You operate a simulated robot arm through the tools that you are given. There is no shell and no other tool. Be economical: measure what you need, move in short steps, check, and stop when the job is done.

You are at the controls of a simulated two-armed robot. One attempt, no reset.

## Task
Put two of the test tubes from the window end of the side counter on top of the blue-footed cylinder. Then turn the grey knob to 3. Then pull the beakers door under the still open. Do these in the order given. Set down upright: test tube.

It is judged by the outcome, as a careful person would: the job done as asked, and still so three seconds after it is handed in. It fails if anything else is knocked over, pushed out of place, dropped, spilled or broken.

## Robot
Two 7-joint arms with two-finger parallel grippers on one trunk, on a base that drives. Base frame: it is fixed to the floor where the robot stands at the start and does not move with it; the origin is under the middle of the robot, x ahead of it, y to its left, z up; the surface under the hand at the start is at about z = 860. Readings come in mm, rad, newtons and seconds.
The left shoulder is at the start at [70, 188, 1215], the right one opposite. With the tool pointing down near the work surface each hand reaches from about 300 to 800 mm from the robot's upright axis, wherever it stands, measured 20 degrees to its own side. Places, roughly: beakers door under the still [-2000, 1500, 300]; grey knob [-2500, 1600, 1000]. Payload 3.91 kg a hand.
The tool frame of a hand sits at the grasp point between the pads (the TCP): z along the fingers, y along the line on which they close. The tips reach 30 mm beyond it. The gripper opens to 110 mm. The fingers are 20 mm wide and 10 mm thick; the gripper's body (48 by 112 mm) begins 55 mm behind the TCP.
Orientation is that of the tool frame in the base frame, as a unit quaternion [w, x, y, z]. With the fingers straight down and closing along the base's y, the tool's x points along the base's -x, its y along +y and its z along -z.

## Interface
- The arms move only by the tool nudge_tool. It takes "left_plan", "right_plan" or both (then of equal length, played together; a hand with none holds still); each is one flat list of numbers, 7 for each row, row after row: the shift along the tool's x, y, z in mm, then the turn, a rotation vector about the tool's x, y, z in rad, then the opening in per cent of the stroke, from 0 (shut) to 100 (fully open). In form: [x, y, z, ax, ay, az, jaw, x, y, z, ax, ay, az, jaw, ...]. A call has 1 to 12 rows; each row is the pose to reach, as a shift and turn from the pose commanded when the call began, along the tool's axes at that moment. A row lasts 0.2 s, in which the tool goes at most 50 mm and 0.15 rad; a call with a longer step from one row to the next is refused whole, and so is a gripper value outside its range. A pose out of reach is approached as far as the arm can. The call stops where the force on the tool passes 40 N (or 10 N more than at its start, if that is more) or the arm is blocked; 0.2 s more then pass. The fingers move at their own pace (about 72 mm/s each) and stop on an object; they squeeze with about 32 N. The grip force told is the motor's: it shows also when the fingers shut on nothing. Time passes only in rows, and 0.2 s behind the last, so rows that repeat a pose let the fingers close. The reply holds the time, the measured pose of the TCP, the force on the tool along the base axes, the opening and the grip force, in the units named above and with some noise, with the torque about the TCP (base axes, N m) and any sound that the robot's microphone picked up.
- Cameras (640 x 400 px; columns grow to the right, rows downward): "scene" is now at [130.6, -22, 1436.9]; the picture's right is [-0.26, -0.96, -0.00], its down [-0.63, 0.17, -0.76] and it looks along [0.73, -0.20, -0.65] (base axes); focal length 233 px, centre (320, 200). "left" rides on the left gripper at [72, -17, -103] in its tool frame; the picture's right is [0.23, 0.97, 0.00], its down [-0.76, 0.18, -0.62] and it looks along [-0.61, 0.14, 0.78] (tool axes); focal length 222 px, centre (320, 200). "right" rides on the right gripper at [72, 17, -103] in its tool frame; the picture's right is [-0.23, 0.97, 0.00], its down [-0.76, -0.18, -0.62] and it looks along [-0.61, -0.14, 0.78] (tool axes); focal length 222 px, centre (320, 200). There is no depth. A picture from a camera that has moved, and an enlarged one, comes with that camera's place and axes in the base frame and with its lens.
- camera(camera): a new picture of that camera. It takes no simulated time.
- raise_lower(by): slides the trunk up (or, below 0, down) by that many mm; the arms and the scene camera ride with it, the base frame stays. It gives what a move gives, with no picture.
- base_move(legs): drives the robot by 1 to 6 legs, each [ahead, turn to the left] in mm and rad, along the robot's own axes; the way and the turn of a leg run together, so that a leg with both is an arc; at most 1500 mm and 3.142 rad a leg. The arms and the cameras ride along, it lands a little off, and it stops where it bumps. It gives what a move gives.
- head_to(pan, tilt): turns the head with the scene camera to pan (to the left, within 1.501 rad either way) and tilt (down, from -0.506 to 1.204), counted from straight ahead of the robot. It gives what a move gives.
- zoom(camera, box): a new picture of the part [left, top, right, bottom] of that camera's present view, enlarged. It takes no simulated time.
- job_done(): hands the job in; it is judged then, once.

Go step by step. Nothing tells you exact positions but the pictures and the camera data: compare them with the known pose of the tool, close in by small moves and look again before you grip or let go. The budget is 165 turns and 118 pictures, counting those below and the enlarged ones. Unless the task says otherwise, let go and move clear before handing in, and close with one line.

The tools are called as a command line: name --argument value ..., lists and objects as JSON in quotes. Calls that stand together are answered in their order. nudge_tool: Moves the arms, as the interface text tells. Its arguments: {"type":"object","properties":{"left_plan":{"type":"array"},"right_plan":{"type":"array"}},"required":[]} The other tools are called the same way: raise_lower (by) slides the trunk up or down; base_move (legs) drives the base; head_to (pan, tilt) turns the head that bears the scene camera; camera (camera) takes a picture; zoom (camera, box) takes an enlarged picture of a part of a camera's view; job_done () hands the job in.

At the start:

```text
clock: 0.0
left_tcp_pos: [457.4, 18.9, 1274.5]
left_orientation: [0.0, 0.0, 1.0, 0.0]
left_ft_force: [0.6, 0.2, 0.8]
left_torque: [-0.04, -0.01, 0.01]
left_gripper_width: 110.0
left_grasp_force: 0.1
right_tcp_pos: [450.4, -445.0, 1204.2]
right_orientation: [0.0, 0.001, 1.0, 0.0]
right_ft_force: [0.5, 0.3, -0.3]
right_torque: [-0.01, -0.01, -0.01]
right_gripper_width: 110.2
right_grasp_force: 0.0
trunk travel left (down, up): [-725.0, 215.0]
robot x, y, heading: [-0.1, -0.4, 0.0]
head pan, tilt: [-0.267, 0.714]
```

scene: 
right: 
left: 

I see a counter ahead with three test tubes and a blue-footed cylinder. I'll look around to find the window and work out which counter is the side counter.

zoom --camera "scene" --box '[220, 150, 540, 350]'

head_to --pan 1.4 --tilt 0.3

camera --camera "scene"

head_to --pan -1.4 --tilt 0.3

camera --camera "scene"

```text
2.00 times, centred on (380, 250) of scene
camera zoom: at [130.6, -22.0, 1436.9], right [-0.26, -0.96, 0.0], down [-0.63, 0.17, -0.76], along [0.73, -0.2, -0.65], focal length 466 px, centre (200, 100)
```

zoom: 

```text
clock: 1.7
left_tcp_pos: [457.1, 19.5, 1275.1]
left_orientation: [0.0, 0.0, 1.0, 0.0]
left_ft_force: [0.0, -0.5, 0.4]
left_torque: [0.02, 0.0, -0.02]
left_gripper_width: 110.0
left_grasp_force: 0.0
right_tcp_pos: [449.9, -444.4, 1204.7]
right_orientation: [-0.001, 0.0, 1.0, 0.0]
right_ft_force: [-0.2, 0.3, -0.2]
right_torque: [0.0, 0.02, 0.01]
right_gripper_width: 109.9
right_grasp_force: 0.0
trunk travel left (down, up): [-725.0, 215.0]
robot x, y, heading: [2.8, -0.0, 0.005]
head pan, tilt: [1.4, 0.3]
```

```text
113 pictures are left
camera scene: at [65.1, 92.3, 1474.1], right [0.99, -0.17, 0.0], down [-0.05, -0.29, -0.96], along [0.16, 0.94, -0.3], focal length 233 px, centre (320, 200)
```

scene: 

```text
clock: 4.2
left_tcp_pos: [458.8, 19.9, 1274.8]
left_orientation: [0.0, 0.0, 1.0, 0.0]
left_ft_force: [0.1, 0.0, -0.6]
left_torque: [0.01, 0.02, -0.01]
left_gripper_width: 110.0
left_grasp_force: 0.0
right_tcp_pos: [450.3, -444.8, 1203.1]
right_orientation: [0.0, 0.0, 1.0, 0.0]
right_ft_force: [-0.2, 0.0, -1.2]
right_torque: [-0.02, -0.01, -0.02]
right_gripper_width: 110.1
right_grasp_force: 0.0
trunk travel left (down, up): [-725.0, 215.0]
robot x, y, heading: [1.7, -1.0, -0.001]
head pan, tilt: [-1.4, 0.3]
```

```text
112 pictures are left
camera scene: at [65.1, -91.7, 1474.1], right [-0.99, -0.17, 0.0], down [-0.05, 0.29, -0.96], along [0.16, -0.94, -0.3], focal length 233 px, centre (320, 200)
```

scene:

- **Source document**:
Apple CEO Tim Cook recently released a new video advertising the latest iPad Pro, calling it the “thinnest product we’ve ever created.” The minute-long clip shows a massive hydraulic press slowly compressing and destroying a wide array of tangible, analog objects from the physical world — a piano, a metronome, cans of paint, a clay bust sculpture, a spinning globe and more — things that are now “rendered useless” because of the all-in-one power of the iPad.

The backlash has been, to say the least, intense, and Apple has since issued an apology, saying, “We missed the mark with this video.” But on the flip side, the response to the video has been inspiring.

Writer Judd Baroff commented on the ad: “I’m not sure ‘wanton destruction of all the good and beautiful things in this world’ was really the vibe you were trying for.”

Artist Sterling Crispin responded: “Crushing symbols of human creativity and cultural achievements to appeal to pro creators, nice. Maybe for the next Apple Watch Pro you should crush sports equipment, show a robot running faster than a man, then turn to the camera and say, God is dead and we have killed him.”

- **Requests**:
1/ Pull out the sentences of the source document that run from "Apple CEO Tim" through "of the iPad." and give them unchanged.
2/ Set down, without any change, only the lines from the line that holds "Two 7-joint arms" through the line that holds "## Interface", both lines included.

- **The responses**:
1/
Apple CEO Tim Cook recently released a new video advertising the latest iPad Pro, calling it the “thinnest product we’ve ever created.” The minute-long clip shows a massive hydraulic press slowly compressing and destroying a wide array of tangible, analog objects from the physical world — a piano, a metronome, cans of paint, a clay bust sculpture, a spinning globe and more — things that are now “rendered useless” because of the all-in-one power of the iPad.

2/
Two 7-joint arms with two-finger parallel grippers on one trunk, on a base that drives. Base frame: it is fixed to the floor where the robot stands at the start and does not move with it; the origin is under the middle of the robot, x ahead of it, y to its left, z up; the surface under the hand at the start is at about z = 860. Readings come in mm, rad, newtons and seconds.
The left shoulder is at the start at [70, 188, 1215], the right one opposite. With the tool pointing down near the work surface each hand reaches from about 300 to 800 mm from the robot's upright axis, wherever it stands, measured 20 degrees to its own side. Places, roughly: beakers door under the still [-2000, 1500, 300]; grey knob [-2500, 1600, 1000]. Payload 3.91 kg a hand.
The tool frame of a hand sits at the grasp point between the pads (the TCP): z along the fingers, y along the line on which they close. The tips reach 30 mm beyond it. The gripper opens to 110 mm. The fingers are 20 mm wide and 10 mm thick; the gripper's body (48 by 112 mm) begins 55 mm behind the TCP.
Orientation is that of the tool frame in the base frame, as a unit quaternion [w, x, y, z]. With the fingers straight down and closing along the base's y, the tool's x points along the base's -x, its y along +y and its z along -z.

## Interface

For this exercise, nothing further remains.